I am sorry to have to say to those many people who have been led to believe that this Bill offers them hope of having relationships with their beloved grandchildren that it will do no such thing. Since access in such circumstances will continue to depend on the consent of the custodial parent - which, presumably, would have been the problem in this first place - this Bill will change nothing.

I am sorry, too, to have to tell the many fathers currently fighting the system for the right to have an input into the lives of their own children that the provision in this Bill for what is termed "joint custody" is a sham. The courts already have power to award joint custody, but almost never exercise this option. The present judicial culture, being deeply biased against the father, favours sole custody being awarded to the mother, which is the outcome in the vast majority of cases. The Children Bill allows for what it terms joint custody (this concept is not defined) if the court thinks it appropriate (my italics).

Without a change in the culture of the existing court system, this is likely to be employed to reduce the already marginal number of instances in which sole custody is awarded to fathers. At present, if a mother is so clearly dissolute that she is unable to stand up in court, it occasionally occurs that sole custody is awarded to the father. In my belief, the net effect of this Bill in practice will be that henceforth such cases will be dealt with by awarding joint custody.

In other words, a father will have a chance of obtaining an order for joint custody only if he can persuade the court that the mother is a wholly unsuitable candidate for sole custody.
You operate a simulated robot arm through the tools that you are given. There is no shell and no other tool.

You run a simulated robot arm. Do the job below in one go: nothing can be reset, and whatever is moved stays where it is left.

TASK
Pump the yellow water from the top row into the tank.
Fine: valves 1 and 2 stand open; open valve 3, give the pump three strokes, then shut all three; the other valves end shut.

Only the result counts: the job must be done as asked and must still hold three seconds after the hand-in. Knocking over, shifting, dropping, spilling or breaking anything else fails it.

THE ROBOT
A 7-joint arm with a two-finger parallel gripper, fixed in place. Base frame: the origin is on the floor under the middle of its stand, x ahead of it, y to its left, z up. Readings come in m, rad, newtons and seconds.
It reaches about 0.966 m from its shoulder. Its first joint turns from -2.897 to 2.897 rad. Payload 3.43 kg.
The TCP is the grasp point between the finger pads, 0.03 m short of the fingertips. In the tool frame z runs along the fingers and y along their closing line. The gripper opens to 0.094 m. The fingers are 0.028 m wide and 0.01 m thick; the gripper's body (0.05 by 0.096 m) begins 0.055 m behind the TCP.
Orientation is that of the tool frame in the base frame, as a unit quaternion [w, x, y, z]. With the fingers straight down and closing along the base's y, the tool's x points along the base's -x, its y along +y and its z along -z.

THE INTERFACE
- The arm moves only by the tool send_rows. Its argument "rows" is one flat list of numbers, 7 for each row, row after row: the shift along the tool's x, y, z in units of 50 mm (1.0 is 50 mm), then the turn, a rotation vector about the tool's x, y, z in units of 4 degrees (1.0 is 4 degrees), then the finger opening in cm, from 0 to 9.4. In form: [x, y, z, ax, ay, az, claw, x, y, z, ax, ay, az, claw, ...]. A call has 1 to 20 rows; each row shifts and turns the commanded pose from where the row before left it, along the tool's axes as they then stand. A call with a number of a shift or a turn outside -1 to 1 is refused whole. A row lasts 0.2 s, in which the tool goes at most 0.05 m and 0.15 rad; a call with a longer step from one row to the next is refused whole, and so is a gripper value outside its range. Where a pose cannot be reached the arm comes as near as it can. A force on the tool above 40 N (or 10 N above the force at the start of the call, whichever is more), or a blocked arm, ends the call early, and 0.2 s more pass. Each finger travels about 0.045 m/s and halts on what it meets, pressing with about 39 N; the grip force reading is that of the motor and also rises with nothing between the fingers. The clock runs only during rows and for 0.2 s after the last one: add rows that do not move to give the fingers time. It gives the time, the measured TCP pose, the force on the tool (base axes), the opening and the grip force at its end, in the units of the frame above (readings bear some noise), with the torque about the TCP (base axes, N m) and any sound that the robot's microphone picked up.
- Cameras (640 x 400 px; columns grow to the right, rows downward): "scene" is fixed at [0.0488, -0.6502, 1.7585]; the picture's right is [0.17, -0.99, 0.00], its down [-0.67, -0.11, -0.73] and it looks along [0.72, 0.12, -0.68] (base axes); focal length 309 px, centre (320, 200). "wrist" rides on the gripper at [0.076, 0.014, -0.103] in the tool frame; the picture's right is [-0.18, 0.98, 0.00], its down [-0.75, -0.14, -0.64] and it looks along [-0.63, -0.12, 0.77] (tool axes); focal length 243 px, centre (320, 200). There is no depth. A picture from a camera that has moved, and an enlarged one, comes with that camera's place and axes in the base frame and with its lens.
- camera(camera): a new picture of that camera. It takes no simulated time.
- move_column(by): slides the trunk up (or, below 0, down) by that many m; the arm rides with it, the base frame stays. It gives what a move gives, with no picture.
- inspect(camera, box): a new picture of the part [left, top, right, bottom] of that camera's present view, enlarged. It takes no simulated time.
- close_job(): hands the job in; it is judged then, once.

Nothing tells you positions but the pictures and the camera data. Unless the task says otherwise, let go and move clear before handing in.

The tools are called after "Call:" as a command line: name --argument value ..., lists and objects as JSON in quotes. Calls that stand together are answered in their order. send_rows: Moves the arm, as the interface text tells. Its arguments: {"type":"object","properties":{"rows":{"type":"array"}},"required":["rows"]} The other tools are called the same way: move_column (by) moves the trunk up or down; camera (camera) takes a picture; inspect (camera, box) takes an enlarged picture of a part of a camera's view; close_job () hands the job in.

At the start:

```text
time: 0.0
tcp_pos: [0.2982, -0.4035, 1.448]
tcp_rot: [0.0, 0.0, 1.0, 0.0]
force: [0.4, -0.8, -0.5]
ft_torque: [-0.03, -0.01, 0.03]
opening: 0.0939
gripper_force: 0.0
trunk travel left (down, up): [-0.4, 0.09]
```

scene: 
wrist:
This will ensure that the process will become even more adversarial and unpleasant. Sole custody for the mother will remain the norm, but politically correct politicians will be able to point to the existence of the concept of joint custody in law and wash their hands of the consequences.

But the most abominable aspect of this Bill is the way it attempts to off-load responsibility for the State's moral cowardice onto the shoulders of vulnerable children while suggesting that it is doing so in the interests of such children. Among the provisions is that children be brought into court, or allowed to give evidence via video links. This element of the Bill has nothing whatever to do with giving rights to children, and amounts to the embodiment in law of a form of child abuse.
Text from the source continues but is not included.